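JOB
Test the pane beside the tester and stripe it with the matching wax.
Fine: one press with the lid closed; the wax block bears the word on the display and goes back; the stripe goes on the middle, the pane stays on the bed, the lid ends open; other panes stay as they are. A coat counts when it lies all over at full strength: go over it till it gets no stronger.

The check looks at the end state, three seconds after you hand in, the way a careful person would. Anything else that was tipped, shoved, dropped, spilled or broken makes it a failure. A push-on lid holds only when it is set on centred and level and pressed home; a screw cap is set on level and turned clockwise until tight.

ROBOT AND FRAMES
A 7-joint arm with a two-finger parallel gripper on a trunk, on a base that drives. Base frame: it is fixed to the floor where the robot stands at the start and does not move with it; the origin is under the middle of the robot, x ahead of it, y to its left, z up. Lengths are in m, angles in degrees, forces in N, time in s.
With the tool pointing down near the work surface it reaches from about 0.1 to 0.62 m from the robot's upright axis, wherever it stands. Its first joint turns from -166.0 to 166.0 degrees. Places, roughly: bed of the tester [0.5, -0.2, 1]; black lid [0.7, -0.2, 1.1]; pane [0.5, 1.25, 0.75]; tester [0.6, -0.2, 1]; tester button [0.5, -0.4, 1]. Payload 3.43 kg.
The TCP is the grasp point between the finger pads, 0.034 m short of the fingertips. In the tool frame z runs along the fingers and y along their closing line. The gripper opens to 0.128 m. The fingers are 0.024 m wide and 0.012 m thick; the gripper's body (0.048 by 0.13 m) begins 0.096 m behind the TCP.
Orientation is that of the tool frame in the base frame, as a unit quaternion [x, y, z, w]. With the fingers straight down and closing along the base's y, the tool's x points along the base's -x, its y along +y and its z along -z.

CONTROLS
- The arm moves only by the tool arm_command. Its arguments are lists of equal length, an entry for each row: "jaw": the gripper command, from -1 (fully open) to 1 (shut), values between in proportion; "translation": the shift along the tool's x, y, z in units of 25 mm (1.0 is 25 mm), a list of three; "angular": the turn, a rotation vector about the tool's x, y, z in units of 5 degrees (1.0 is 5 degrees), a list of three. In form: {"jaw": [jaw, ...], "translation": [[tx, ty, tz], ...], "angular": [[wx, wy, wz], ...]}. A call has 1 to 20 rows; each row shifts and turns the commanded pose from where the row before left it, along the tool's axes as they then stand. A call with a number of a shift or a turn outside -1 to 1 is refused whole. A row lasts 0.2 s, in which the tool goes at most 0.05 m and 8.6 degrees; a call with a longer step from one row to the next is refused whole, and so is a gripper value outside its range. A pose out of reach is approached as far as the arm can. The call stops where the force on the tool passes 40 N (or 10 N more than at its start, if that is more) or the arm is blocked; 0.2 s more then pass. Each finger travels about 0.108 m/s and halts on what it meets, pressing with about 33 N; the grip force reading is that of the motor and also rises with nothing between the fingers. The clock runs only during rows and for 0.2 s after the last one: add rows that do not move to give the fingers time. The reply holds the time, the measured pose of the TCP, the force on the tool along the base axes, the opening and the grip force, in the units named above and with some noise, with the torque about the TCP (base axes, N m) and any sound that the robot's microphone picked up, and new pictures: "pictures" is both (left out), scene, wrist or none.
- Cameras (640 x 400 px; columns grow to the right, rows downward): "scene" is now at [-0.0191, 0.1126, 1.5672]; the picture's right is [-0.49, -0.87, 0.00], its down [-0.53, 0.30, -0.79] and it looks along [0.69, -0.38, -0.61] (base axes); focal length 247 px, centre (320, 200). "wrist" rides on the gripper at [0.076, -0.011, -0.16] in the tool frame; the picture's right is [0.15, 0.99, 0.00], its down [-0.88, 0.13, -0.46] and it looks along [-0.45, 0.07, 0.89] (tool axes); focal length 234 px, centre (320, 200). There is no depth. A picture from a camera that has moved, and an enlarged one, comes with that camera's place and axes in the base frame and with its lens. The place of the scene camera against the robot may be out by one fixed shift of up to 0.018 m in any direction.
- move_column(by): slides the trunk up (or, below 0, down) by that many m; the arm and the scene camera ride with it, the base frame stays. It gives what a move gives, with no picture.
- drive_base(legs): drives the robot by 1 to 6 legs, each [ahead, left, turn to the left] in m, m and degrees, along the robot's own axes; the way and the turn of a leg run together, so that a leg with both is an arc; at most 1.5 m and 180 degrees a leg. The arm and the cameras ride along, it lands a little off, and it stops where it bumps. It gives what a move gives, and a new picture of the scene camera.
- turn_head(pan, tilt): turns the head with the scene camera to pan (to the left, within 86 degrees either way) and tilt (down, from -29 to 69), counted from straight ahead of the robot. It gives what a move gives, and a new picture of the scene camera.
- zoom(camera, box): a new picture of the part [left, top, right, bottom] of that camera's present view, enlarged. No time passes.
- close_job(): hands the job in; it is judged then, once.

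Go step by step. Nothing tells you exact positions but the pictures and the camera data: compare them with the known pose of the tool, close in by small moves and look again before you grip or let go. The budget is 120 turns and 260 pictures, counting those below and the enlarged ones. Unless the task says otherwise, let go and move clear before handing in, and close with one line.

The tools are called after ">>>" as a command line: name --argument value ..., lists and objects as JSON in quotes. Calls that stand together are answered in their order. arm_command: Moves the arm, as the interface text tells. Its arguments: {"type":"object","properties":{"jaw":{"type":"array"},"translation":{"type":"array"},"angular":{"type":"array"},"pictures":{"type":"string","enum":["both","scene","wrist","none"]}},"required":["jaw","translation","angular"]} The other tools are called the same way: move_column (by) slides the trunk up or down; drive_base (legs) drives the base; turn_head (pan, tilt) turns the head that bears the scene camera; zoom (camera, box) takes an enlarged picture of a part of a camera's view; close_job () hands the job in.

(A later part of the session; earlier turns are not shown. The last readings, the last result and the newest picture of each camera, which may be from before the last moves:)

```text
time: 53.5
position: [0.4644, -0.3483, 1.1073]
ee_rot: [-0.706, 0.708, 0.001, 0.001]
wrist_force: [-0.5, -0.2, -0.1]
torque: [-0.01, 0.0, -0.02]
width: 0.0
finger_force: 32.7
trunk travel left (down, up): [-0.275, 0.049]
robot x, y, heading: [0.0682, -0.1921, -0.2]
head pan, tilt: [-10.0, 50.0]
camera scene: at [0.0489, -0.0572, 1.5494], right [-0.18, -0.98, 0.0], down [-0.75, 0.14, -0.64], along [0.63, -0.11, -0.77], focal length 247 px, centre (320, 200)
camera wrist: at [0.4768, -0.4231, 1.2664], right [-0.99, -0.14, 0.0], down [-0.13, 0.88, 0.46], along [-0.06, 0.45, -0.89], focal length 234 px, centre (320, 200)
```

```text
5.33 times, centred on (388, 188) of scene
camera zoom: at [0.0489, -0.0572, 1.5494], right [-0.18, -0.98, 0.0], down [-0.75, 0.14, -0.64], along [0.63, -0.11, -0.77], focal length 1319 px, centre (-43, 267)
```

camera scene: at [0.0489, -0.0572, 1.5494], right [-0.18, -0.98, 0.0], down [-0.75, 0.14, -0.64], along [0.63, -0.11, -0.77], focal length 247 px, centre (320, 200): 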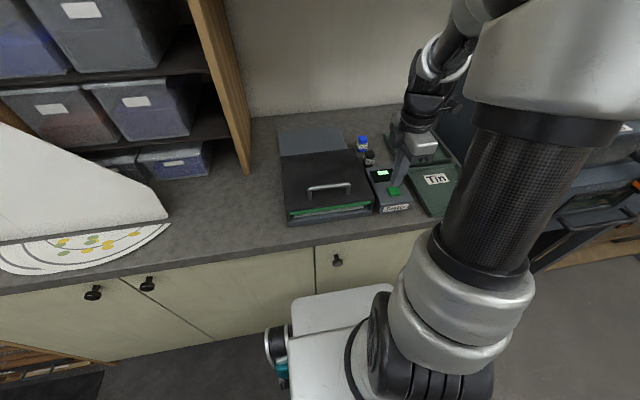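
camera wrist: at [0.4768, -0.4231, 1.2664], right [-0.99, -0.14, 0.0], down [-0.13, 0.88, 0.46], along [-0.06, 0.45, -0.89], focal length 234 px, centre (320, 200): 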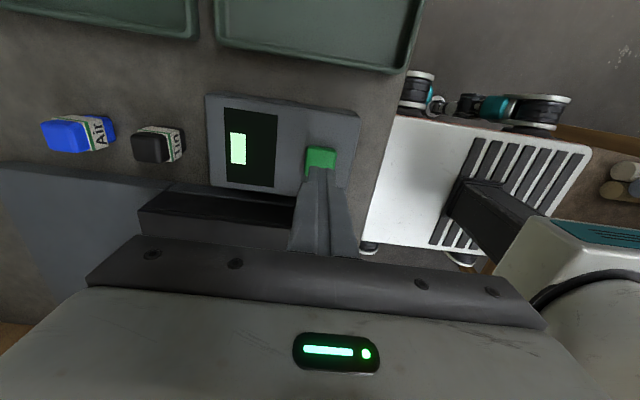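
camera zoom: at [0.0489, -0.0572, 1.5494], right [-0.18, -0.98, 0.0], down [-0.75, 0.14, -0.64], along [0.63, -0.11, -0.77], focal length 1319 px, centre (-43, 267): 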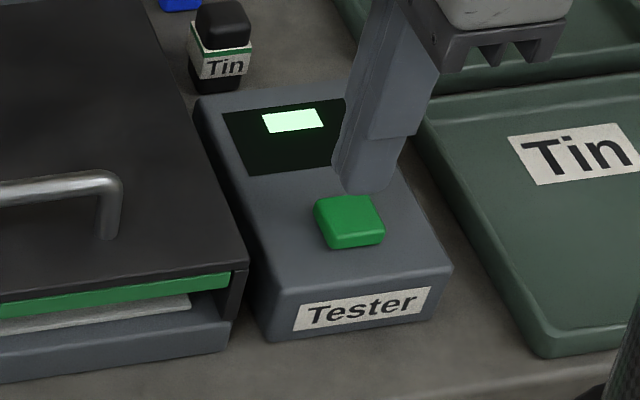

REQUIRED TASK: From the material above, reproduce everything verbatim except the pictures.

FINAL RESULT:
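JOB
Test the pane beside the tester and stripe it with the matching wax.
Fine: one press with the lid closed; the wax block bears the word on the display and goes back; the stripe goes on the middle, the pane stays on the bed, the lid ends open; other panes stay as they are. A coat counts when it lies all over at full strength: go over it till it gets no stronger.

The check looks at the end state, three seconds after you hand in, the way a careful person would. Anything else that was tipped, shoved, dropped, spilled or broken makes it a failure. A push-on lid holds only when it is set on centred and level and pressed home; a screw cap is set on level and turned clockwise until tight.

ROBOT AND FRAMES
A 7-joint arm with a two-finger parallel gripper on a trunk, on a base that drives. Base frame: it is fixed to the floor where the robot stands at the start and does not move with it; the origin is under the middle of the robot, x ahead of it, y to its left, z up. Lengths are in m, angles in degrees, forces in N, time in s.
With the tool pointing down near the work surface it reaches from about 0.1 to 0.62 m from the robot's upright axis, wherever it stands. Its first joint turns from -166.0 to 166.0 degrees. Places, roughly: bed of the tester [0.5, -0.2, 1]; black lid [0.7, -0.2, 1.1]; pane [0.5, 1.25, 0.75]; tester [0.6, -0.2, 1]; tester button [0.5, -0.4, 1]. Payload 3.43 kg.
The TCP is the grasp point between the finger pads, 0.034 m short of the fingertips. In the tool frame z runs along the fingers and y along their closing line. The gripper opens to 0.128 m. The fingers are 0.024 m wide and 0.012 m thick; the gripper's body (0.048 by 0.13 m) begins 0.096 m behind the TCP.
Orientation is that of the tool frame in the base frame, as a unit quaternion [x, y, z, w]. With the fingers straight down and closing along the base's y, the tool's x points along the base's -x, its y along +y and its z along -z.

CONTROLS
- The arm moves only by the tool arm_command. Its arguments are lists of equal length, an entry for each row: "jaw": the gripper command, from -1 (fully open) to 1 (shut), values between in proportion; "translation": the shift along the tool's x, y, z in units of 25 mm (1.0 is 25 mm), a list of three; "angular": the turn, a rotation vector about the tool's x, y, z in units of 5 degrees (1.0 is 5 degrees), a list of three. In form: {"jaw": [jaw, ...], "translation": [[tx, ty, tz], ...], "angular": [[wx, wy, wz], ...]}. A call has 1 to 20 rows; each row shifts and turns the commanded pose from where the row before left it, along the tool's axes as they then stand. A call with a number of a shift or a turn outside -1 to 1 is refused whole. A row lasts 0.2 s, in which the tool goes at most 0.05 m and 8.6 degrees; a call with a longer step from one row to the next is refused whole, and so is a gripper value outside its range. A pose out of reach is approached as far as the arm can. The call stops where the force on the tool passes 40 N (or 10 N more than at its start, if that is more) or the arm is blocked; 0.2 s more then pass. Each finger travels about 0.108 m/s and halts on what it meets, pressing with about 33 N; the grip force reading is that of the motor and also rises with nothing between the fingers. The clock runs only during rows and for 0.2 s after the last one: add rows that do not move to give the fingers time. The reply holds the time, the measured pose of the TCP, the force on the tool along the base axes, the opening and the grip force, in the units named above and with some noise, with the torque about the TCP (base axes, N m) and any sound that the robot's microphone picked up, and new pictures: "pictures" is both (left out), scene, wrist or none.
- Cameras (640 x 400 px; columns grow to the right, rows downward): "scene" is now at [-0.0191, 0.1126, 1.5672]; the picture's right is [-0.49, -0.87, 0.00], its down [-0.53, 0.30, -0.79] and it looks along [0.69, -0.38, -0.61] (base axes); focal length 247 px, centre (320, 200). "wrist" rides on the gripper at [0.076, -0.011, -0.16] in the tool frame; the picture's right is [0.15, 0.99, 0.00], its down [-0.88, 0.13, -0.46] and it looks along [-0.45, 0.07, 0.89] (tool axes); focal length 234 px, centre (320, 200). There is no depth. A picture from a camera that has moved, and an enlarged one, comes with that camera's place and axes in the base frame and with its lens. The place of the scene camera against the robot may be out by one fixed shift of up to 0.018 m in any direction.
- move_column(by): slides the trunk up (or, below 0, down) by that many m; the arm and the scene camera ride with it, the base frame stays. It gives what a move gives, with no picture.
- drive_base(legs): drives the robot by 1 to 6 legs, each [ahead, left, turn to the left] in m, m and degrees, along the robot's own axes; the way and the turn of a leg run together, so that a leg with both is an arc; at most 1.5 m and 180 degrees a leg. The arm and the cameras ride along, it lands a little off, and it stops where it bumps. It gives what a move gives, and a new picture of the scene camera.
- turn_head(pan, tilt): turns the head with the scene camera to pan (to the left, within 86 degrees either way) and tilt (down, from -29 to 69), counted from straight ahead of the robot. It gives what a move gives, and a new picture of the scene camera.
- zoom(camera, box): a new picture of the part [left, top, right, bottom] of that camera's present view, enlarged. No time passes.
- close_job(): hands the job in; it is judged then, once.

Go step by step. Nothing tells you exact positions but the pictures and the camera data: compare them with the known pose of the tool, close in by small moves and look again before you grip or let go. The budget is 120 turns and 260 pictures, counting those below and the enlarged ones. Unless the task says otherwise, let go and move clear before handing in, and close with one line.

The tools are called after ">>>" as a command line: name --argument value ..., lists and objects as JSON in quotes. Calls that stand together are answered in their order. arm_command: Moves the arm, as the interface text tells. Its arguments: {"type":"object","properties":{"jaw":{"type":"array"},"translation":{"type":"array"},"angular":{"type":"array"},"pictures":{"type":"string","enum":["both","scene","wrist","none"]}},"required":["jaw","translation","angular"]} The other tools are called the same way: move_column (by) slides the trunk up or down; drive_base (legs) drives the base; turn_head (pan, tilt) turns the head that bears the scene camera; zoom (camera, box) takes an enlarged picture of a part of a camera's view; close_job () hands the job in.

(A later part of the session; earlier turns are not shown. The last readings, the last result and the newest picture of each camera, which may be from before the last moves:)

```text
time: 53.5
position: [0.4644, -0.3483, 1.1073]
ee_rot: [-0.706, 0.708, 0.001, 0.001]
wrist_force: [-0.5, -0.2, -0.1]
torque: [-0.01, 0.0, -0.02]
width: 0.0
finger_force: 32.7
trunk travel left (down, up): [-0.275, 0.049]
robot x, y, heading: [0.0682, -0.1921, -0.2]
head pan, tilt: [-10.0, 50.0]
camera scene: at [0.0489, -0.0572, 1.5494], right [-0.18, -0.98, 0.0], down [-0.75, 0.14, -0.64], along [0.63, -0.11, -0.77], focal length 247 px, centre (320, 200)
camera wrist: at [0.4768, -0.4231, 1.2664], right [-0.99, -0.14, 0.0], down [-0.13, 0.88, 0.46], along [-0.06, 0.45, -0.89], focal length 234 px, centre (320, 200)
```

```text
5.33 times, centred on (388, 188) of scene
camera zoom: at [0.0489, -0.0572, 1.5494], right [-0.18, -0.98, 0.0], down [-0.75, 0.14, -0.64], along [0.63, -0.11, -0.77], focal length 1319 px, centre (-43, 267)
```

camera scene: at [0.0489, -0.0572, 1.5494], right [-0.18, -0.98, 0.0], down [-0.75, 0.14, -0.64], along [0.63, -0.11, -0.77], focal length 247 px, centre (320, 200): 
camera wrist: at [0.4768, -0.4231, 1.2664], right [-0.99, -0.14, 0.0], down [-0.13, 0.88, 0.46], along [-0.06, 0.45, -0.89], focal length 234 px, centre (320, 200): 
camera zoom: at [0.0489, -0.0572, 1.5494], right [-0.18, -0.98, 0.0], down [-0.75, 0.14, -0.64], along [0.63, -0.11, -0.77], focal length 1319 px, centre (-43, 267): 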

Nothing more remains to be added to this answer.